Robinson-Paul said "more than a few" jurors were ready to acquit Clemens of all six counts just two hours into deliberations. McNamee could not be reached for comment Tuesday.

The jury deliberated for a day and a half before delivering the verdict late Monday. That capped a two-month trial that featured 46 witnesses. McNamee, of Long Beach, was on the stand for more than five days.

"We decided not guilty because, in all due candor, it was [Clemens'] word against McNamee's word, and McNamee had lied on multiple occasions," Robinson-Paul said.

McNamee sparred with defense attorney Rusty Hardin over whether he had lied initially to federal investigators about the number of injections he gave Clemens and whether he kept evidence.

She said the jury dismissed Yankees pitcher Andy Pettitte's testimony that Clemens told him a decade ago that he had used HGH because under cross-examination Pettitte agreed there was a 50-50 chance he might have misunderstood Clemens. "We let that go at that," she said.

Robinson-Paul said several of the eight female jurors "were sort of outraged" by Assistant U.S. Attorney Courtney Saleski's "hard-hitting" cross-examination of Clemens' wife, Debbie, regarding her testimony about a human growth hormone shot that McNamee gave her.

Robinson-Paul said "prosecutors made her out like some type of bad woman because she pulled her shirt up and let somebody stick her with a needle.
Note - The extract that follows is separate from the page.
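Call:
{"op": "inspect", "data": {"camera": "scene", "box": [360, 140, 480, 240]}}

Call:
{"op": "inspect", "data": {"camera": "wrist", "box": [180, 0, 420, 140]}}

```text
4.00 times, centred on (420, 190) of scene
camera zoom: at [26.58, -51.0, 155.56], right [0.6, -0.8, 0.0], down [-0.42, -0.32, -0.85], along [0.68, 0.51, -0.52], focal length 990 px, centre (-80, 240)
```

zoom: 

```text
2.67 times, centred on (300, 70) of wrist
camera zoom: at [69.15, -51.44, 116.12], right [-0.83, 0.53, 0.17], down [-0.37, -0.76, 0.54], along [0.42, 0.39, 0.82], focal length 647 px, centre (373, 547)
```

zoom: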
We felt in all due candor that should not have had a bearing on her husband going to jail."

In considering the 13 statements by Roger Clemens cited in the obstruction of Congress charge, the jury spent a significant amount of time discussing whether Clemens lied when he testified that he didn't attend a Toronto Blue Jays pool party at outfielder Jose Canseco's home in 1998.

At one point during Clemens' deposition to congressional investigators, he said he wasn't at Canseco's house. But Debbie Clemens testified that he spent the night and prosecutors produced a photo of him in Canseco's pool.

"We realized he kept saying I was not at the party," Robinson-Paul said. "So he was not at the party. However, he was at the house. It's two different things."